OBJECTIVE A = Reproduce exactly the lines from the one containing "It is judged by" down to the one containing "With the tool", including both of those lines, and nothing else.

TEXT EXTRACT =
## Start
Sin embargo, lo que sucede hoy es exactamente lo contrario. En las democracias liberales, la supremacía está concedida a la representación, y más específicamente a la representación-encarnación. El representante, lejos de estar solamente «comprometido» a expresar la voluntad de sus electores, encarna él mismo dicha voluntad de hacer aquello para lo que fue elegido. Esto quiere decir que encuentra en su elección la justificación que le permite actuar, no tanto según la voluntad de quienes lo eligieron sino según la suya propia. En otras palabras, se considera autorizado por el voto a hacer lo que considere bueno.
 
Este sistema está en el origen de las críticas que no han dejado, en el pasado, de estar dirigidas contra el parlamentarismo, críticas que hoy reaparecen a través de los debates sobre el «déficit democrático» y la «crisis de la representación».
 
En el sistema representativo —al haber delegado el elector mediante el sufragio su voluntad política a quien lo representa— el centro de gravedad del poder reside inevitablemente en los representantes y en los partidos que los agrupan, y ya no en el pueblo. La clase política forma más bien una oligarquía de profesionales que defienden sus propios intereses, dentro de un clima general de confusión e irresponsabilidad. Añadamos que hoy día, en una época en que quienes poseen poder de decisión tienen en mayor grado los poderes de nominación y de cooptación que el propio electorado, terminan conformando una oligarquía de «expertos», de altos funcionarios y de técnicos.
## End
MATERIAL =
## Start
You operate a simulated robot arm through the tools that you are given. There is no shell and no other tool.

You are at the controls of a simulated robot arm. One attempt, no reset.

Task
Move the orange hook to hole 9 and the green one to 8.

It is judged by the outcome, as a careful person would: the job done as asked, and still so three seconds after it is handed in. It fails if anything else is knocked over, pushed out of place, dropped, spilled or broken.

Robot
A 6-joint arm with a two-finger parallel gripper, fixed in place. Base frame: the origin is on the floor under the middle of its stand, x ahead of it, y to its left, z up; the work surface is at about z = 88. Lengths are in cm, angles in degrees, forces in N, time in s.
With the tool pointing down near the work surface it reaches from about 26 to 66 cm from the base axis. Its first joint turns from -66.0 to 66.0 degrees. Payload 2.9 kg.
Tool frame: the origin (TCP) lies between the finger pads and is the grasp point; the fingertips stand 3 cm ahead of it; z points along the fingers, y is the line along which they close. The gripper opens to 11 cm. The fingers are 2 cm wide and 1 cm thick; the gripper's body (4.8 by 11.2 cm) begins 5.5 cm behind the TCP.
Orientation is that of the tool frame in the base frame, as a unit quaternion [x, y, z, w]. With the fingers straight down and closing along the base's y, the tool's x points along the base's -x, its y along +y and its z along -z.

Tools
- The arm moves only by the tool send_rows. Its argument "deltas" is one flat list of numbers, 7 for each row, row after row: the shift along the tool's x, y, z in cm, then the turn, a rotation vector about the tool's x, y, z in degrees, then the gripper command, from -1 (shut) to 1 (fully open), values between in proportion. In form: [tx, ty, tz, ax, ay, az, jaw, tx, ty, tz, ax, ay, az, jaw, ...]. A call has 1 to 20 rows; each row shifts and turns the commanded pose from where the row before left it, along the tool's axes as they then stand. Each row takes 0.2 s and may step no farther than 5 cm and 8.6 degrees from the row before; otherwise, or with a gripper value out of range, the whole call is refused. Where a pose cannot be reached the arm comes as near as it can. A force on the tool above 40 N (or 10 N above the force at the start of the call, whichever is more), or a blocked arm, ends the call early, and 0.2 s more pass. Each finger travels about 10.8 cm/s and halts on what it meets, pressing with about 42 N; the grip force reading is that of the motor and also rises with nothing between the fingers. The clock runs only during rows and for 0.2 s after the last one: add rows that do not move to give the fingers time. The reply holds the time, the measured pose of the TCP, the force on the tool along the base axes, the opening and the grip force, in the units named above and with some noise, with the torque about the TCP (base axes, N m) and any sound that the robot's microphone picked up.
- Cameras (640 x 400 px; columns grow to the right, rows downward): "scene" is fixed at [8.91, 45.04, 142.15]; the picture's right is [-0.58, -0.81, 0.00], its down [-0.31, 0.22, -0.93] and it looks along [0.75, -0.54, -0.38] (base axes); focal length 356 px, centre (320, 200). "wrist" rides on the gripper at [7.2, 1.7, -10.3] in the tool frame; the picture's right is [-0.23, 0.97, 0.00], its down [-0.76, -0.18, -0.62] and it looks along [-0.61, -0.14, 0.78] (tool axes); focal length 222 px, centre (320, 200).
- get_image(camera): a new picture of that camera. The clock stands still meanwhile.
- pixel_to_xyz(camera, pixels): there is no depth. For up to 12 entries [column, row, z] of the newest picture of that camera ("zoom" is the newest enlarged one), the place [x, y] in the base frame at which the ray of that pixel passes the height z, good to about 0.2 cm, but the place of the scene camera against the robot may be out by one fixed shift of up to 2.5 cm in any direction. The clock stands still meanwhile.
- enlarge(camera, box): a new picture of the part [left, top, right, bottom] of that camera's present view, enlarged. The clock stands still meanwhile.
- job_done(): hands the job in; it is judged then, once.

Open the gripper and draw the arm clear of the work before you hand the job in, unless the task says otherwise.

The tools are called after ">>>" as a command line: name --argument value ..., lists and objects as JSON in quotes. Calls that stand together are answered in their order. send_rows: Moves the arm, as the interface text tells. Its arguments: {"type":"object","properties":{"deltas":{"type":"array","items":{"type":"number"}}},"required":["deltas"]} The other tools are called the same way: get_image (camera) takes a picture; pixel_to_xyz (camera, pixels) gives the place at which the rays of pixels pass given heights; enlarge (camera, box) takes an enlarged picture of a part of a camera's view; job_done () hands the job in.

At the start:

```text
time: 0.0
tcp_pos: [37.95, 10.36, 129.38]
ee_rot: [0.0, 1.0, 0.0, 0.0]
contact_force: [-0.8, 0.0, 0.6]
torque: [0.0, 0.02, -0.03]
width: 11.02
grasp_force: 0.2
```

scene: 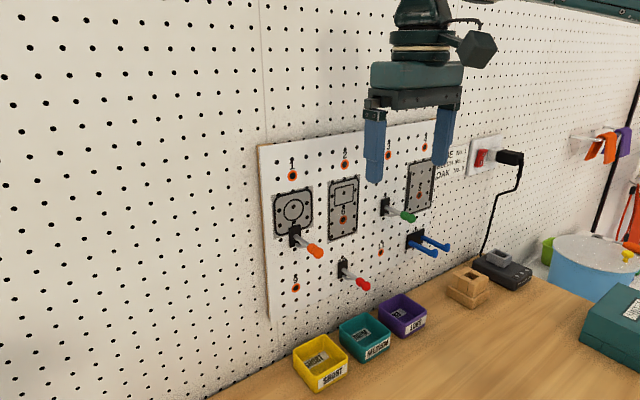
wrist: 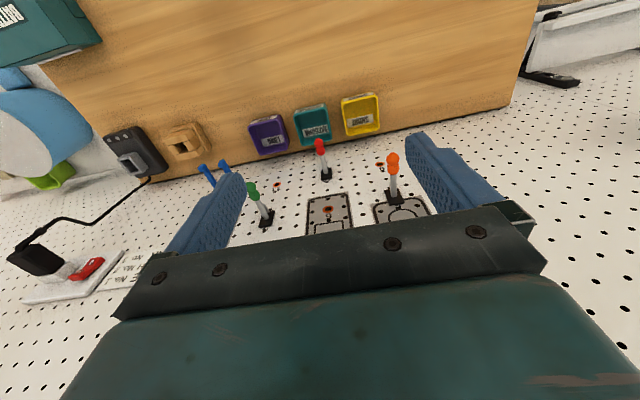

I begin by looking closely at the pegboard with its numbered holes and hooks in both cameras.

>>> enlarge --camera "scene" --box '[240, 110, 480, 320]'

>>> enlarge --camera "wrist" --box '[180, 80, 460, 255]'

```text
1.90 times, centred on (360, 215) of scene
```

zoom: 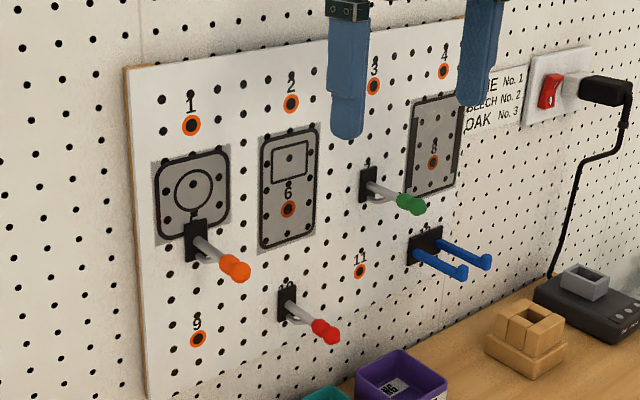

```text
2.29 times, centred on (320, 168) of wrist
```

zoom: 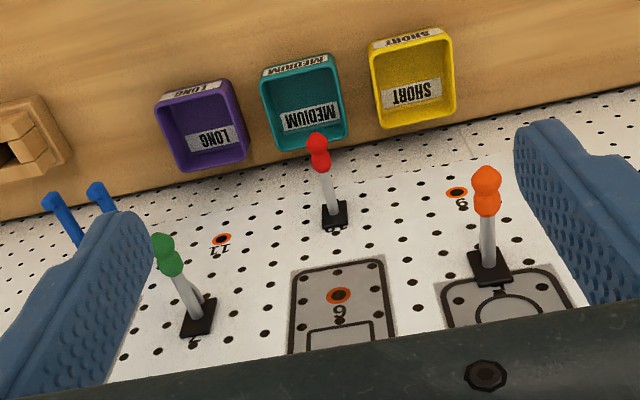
## End
OBJECTIVE B = Locate "En el sistema" and "y de técnicos." in the text extract, and write out these words with everything between them.

RESPONSE A =
It is judged by the outcome, as a careful person would: the job done as asked, and still so three seconds after it is handed in. It fails if anything else is knocked over, pushed out of place, dropped, spilled or broken.

Robot
A 6-joint arm with a two-finger parallel gripper, fixed in place. Base frame: the origin is on the floor under the middle of its stand, x ahead of it, y to its left, z up; the work surface is at about z = 88. Lengths are in cm, angles in degrees, forces in N, time in s.
With the tool pointing down near the work surface it reaches from about 26 to 66 cm from the base axis. Its first joint turns from -66.0 to 66.0 degrees. Payload 2.9 kg.

RESPONSE B =
En el sistema representativo —al haber delegado el elector mediante el sufragio su voluntad política a quien lo representa— el centro de gravedad del poder reside inevitablemente en los representantes y en los partidos que los agrupan, y ya no en el pueblo. La clase política forma más bien una oligarquía de profesionales que defienden sus propios intereses, dentro de un clima general de confusión e irresponsabilidad. Añadamos que hoy día, en una época en que quienes poseen poder de decisión tienen en mayor grado los poderes de nominación y de cooptación que el propio electorado, terminan conformando una oligarquía de «expertos», de altos funcionarios y de técnicos.